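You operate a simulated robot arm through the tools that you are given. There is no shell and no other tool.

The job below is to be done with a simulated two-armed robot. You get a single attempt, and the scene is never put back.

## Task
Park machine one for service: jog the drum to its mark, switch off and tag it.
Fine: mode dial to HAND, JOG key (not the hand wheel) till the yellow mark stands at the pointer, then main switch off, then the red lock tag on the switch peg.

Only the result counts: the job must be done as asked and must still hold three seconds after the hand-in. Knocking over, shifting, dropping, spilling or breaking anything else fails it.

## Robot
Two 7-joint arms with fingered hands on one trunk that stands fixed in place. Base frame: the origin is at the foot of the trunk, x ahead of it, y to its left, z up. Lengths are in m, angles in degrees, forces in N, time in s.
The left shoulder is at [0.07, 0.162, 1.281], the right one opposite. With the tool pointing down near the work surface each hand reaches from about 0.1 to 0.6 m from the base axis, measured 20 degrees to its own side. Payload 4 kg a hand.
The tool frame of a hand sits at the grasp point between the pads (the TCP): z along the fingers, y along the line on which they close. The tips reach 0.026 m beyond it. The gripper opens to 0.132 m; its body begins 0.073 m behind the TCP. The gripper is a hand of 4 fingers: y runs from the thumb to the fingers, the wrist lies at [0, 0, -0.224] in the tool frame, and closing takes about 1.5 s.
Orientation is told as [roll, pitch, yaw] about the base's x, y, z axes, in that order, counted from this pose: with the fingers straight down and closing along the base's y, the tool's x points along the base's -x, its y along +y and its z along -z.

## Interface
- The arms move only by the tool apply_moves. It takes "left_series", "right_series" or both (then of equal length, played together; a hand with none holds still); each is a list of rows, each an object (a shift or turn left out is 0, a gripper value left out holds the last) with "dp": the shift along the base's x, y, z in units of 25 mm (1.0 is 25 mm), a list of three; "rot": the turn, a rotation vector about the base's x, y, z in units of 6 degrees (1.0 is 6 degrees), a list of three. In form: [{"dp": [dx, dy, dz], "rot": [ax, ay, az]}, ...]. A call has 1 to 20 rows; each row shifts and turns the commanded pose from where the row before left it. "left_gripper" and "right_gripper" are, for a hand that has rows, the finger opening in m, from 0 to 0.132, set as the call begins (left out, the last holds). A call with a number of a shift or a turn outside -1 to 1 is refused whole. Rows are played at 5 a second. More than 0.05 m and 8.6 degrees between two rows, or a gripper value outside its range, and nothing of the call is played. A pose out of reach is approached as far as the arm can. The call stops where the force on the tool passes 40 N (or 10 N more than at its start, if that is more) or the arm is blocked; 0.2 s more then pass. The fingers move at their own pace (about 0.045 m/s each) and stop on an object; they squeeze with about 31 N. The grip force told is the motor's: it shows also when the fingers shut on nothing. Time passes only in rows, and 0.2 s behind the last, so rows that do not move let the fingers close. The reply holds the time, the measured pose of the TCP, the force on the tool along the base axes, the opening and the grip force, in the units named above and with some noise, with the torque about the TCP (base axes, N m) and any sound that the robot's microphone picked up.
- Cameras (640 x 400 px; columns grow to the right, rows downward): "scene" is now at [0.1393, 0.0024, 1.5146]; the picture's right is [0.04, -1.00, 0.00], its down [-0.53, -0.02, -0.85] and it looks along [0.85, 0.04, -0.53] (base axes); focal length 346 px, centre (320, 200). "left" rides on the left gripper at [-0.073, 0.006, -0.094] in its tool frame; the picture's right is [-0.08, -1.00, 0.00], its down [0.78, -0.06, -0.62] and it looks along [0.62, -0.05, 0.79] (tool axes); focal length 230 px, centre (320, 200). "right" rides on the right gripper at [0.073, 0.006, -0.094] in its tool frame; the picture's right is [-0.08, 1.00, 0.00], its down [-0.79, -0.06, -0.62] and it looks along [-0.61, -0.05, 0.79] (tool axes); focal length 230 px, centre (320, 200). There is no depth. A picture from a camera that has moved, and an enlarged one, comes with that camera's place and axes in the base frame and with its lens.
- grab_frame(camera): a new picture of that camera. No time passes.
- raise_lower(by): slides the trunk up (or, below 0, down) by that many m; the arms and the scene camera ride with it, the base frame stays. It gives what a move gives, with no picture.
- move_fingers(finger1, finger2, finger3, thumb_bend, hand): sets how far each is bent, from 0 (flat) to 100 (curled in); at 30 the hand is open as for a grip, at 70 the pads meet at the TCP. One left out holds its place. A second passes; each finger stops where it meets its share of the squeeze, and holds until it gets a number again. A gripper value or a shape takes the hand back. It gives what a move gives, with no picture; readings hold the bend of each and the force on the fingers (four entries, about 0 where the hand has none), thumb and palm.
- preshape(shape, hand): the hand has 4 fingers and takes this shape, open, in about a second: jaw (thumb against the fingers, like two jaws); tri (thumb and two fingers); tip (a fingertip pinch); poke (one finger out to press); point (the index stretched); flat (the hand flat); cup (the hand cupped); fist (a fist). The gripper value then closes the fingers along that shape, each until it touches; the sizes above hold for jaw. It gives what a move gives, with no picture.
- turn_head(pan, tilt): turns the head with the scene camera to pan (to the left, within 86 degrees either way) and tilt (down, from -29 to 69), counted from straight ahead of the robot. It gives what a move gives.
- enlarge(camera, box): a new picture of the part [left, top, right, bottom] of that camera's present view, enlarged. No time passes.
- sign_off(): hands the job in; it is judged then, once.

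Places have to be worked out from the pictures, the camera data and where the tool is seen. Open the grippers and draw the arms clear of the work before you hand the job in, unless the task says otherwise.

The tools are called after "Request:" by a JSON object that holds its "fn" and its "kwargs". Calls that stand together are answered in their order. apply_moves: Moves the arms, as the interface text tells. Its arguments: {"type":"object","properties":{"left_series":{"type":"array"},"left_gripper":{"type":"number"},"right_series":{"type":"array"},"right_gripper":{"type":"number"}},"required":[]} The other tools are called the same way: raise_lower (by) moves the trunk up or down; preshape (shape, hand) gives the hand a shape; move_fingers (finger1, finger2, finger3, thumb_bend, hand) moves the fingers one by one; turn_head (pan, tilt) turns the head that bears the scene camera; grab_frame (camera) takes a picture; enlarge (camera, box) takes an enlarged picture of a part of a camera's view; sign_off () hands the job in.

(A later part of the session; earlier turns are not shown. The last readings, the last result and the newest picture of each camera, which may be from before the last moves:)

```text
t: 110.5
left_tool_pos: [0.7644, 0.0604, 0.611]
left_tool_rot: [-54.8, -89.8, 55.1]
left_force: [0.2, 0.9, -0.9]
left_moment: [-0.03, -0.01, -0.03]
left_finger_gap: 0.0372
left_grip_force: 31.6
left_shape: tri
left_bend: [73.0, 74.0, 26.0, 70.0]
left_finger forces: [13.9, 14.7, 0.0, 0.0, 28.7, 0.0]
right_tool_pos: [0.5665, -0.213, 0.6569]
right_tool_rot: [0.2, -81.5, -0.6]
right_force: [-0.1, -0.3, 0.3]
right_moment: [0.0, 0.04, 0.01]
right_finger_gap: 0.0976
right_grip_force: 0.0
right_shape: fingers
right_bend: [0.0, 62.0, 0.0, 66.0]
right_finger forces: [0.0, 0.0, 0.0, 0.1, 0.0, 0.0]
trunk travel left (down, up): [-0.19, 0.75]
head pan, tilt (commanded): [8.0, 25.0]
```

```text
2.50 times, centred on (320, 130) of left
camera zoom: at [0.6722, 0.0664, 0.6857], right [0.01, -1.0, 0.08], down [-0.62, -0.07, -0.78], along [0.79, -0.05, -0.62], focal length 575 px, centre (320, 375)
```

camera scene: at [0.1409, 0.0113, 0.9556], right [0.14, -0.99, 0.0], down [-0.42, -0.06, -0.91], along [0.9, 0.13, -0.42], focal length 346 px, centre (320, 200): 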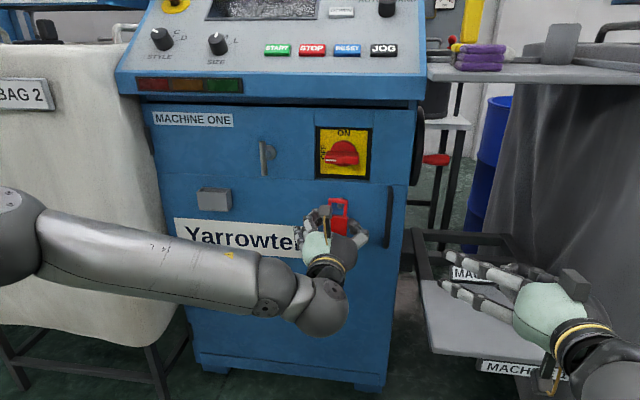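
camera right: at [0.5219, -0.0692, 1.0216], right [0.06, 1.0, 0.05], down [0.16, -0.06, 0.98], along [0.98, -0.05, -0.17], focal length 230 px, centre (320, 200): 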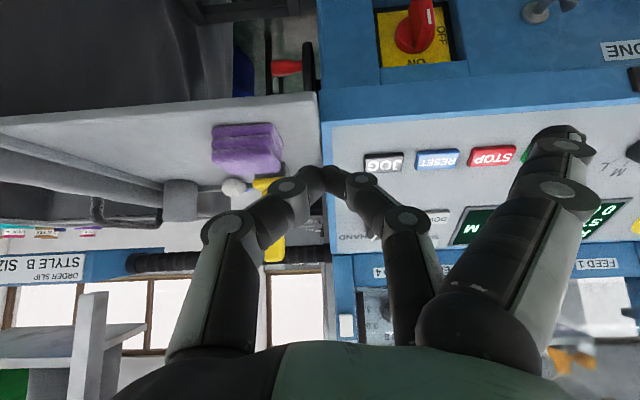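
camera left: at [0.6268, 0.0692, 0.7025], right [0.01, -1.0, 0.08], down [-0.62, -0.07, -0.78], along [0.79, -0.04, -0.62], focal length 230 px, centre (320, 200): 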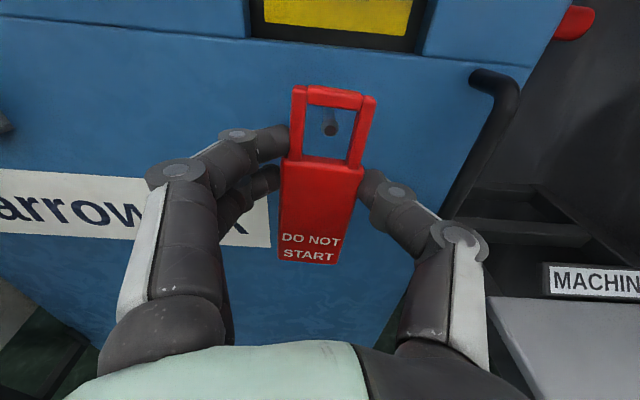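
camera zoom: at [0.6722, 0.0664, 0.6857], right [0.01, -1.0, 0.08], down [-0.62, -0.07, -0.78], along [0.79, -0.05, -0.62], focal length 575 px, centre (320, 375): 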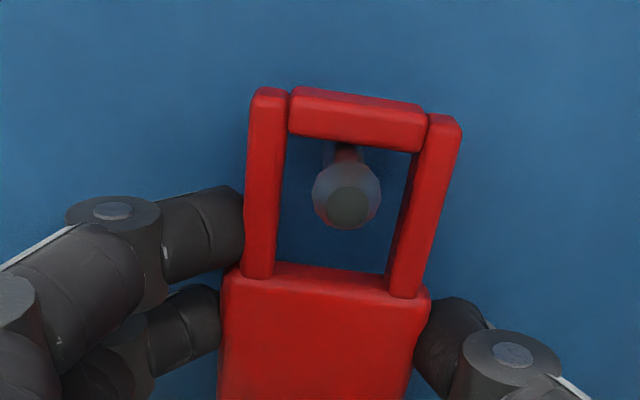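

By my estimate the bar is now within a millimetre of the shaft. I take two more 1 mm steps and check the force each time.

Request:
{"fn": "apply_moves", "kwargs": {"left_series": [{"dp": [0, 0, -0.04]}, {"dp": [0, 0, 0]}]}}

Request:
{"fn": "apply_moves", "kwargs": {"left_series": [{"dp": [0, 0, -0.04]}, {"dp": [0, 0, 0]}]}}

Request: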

____

_Task details_.
Starting with the line that holds "camera right: at", retype each line through the last one in the listing above, exactly as written. Do not copy any pictures.

_Expected answer_.
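camera right: at [0.5219, -0.0692, 1.0216], right [0.06, 1.0, 0.05], down [0.16, -0.06, 0.98], along [0.98, -0.05, -0.17], focal length 230 px, centre (320, 200): 
camera left: at [0.6268, 0.0692, 0.7025], right [0.01, -1.0, 0.08], down [-0.62, -0.07, -0.78], along [0.79, -0.04, -0.62], focal length 230 px, centre (320, 200): 
camera zoom: at [0.6722, 0.0664, 0.6857], right [0.01, -1.0, 0.08], down [-0.62, -0.07, -0.78], along [0.79, -0.05, -0.62], focal length 575 px, centre (320, 375): 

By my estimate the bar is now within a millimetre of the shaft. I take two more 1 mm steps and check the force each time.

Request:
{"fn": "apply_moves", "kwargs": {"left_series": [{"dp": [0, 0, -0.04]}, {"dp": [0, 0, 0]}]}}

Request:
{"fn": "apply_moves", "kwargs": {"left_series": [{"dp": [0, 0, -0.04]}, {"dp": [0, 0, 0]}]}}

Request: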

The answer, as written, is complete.